"It is never too late to be what you might have been."
Novelist, George Eliot
Think of one thing you wish you would have done, say five years ago, and revisit ways you could do something about it today.
New Year’s Day… now is the accepted time to make your regular annual good resolutions. Next week you can begin paving hell with them as usual. ~Mark Twain
The New Year is coming up soon with the tradition to make New Year’s resolutions. Unfortunately the tradition is also to forget them the next week. Only 8% of people accomplish their New Year’s resolutions according to the Opinion Corporation of Princeton, NJ.
Get off to a good start with your goals. A good way to set the intent properly for success is to take each resolution and break it into actionable steps. Each step should meet the SMART criteria: Specific, Measurable, Attainable, Realistic and Timely. If the goal cannot be defined using SMART, break it into smaller pieces until you can have bite sized chunks to start working on. In this manner, you will make progress and eventually achieve your resolutions.
You can know specifically what you want to achieve, what it looks like, and when you want it – but without a plan, you’re like a 2nd lieutenant who has a map and compass for the first time.
The next natural step after determining WHAT you want is laying out a plan to get it done.
Where many people make mistakes is assuming that having a plan is an all-or-nothing proposition: They need to have a totally laid out path from A to B, and then on to C and D, with no unknowns, and no changes. As I have said over and over again – You don’t have to get it perfect.
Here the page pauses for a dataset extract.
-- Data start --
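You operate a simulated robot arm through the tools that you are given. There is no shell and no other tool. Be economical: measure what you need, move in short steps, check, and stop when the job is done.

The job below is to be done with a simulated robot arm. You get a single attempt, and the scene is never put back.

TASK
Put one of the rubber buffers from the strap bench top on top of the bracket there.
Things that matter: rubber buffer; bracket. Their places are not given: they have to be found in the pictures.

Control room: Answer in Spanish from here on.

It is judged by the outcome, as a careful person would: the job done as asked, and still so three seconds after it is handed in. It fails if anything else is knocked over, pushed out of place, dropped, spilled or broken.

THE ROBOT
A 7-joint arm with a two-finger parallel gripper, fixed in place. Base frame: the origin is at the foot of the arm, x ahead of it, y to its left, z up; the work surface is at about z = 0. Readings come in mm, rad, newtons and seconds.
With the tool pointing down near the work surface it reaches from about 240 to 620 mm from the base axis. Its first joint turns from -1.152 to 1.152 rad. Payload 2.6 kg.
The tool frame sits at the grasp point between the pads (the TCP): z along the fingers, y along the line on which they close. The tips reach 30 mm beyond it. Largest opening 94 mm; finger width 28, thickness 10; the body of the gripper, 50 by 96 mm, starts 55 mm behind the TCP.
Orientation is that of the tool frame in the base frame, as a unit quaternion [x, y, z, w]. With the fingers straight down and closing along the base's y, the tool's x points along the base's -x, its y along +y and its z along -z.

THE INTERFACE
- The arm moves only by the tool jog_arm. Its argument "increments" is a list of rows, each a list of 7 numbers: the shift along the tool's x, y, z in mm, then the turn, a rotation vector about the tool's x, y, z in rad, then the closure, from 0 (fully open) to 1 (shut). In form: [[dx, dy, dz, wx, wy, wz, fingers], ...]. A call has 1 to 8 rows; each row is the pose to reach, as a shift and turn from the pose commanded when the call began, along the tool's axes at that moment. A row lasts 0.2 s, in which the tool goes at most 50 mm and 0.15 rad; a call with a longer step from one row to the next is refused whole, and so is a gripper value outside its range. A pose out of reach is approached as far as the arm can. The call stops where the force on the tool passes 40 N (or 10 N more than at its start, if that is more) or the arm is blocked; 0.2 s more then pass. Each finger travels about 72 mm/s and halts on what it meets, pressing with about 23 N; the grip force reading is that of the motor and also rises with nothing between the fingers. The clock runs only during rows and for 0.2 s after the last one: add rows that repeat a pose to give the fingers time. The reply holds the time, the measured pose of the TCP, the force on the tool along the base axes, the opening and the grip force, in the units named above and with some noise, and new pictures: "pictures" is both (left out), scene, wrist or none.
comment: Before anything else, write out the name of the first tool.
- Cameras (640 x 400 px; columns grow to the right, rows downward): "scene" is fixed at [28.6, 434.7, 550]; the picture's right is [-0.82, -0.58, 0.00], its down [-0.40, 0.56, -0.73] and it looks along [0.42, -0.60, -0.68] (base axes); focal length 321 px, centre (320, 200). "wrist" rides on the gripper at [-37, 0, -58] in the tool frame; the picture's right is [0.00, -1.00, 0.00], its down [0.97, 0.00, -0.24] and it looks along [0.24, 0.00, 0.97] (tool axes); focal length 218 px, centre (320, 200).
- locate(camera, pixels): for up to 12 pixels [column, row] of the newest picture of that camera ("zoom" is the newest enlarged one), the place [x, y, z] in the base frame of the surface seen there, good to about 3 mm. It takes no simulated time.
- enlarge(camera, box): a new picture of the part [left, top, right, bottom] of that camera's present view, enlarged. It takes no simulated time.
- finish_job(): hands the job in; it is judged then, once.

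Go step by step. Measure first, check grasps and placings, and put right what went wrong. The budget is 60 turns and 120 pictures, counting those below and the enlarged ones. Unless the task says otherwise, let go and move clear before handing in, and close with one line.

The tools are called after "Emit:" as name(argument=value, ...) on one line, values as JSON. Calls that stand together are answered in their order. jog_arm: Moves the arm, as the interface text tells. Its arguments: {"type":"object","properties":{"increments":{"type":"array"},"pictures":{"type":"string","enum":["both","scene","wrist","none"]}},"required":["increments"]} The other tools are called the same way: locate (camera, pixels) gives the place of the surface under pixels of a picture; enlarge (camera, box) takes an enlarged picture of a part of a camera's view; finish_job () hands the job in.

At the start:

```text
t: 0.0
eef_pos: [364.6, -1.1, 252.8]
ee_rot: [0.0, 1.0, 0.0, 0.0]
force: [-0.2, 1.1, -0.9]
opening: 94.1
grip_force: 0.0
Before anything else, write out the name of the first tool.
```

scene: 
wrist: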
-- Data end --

Just get it started.
Not so! In fact, ask anyone who’s achieved anything of merit, and they will say that what they thought they were going to do wasn’t what ended up happening. But they’ll also tell you that committing to the first step was critical to their success.
Take someone who wants to lose weight. They know what they want to weigh, and they’ve decided to try a diet with walking 30 minutes a day. That’s all they need to get started because it gives them the next steps: To sign up for a meeting, attend the meeting, and begin walking.
What they can’t anticipate, though, is the weather. Or pizza night. Or the fact that they seem to be having trouble losing weight on the prescribed plan after a few weeks of success and need to shake things up a bit.
Situations change; that’s a given. Rare is the plan that is laid out in excruciating detail on Day One and followed without adjustments. You just have to be prepared to make changes along the way, but you also have to know your general direction. Without any plan at all, you are a victim of your circumstances, not knowing what’s going to move you closer to your goal and what’s going to take you farther away.
So after you’ve set your end goal in your intention, figure out that one next step and just take it. Trust that when you take that step, you’ll see the next one and the next, forward to success. You’ll know when you need to move left or right, but only if you move until the point you see ahead of you. Sometimes it’s only in retrospect that the whole path is clear, like the yellow brick road.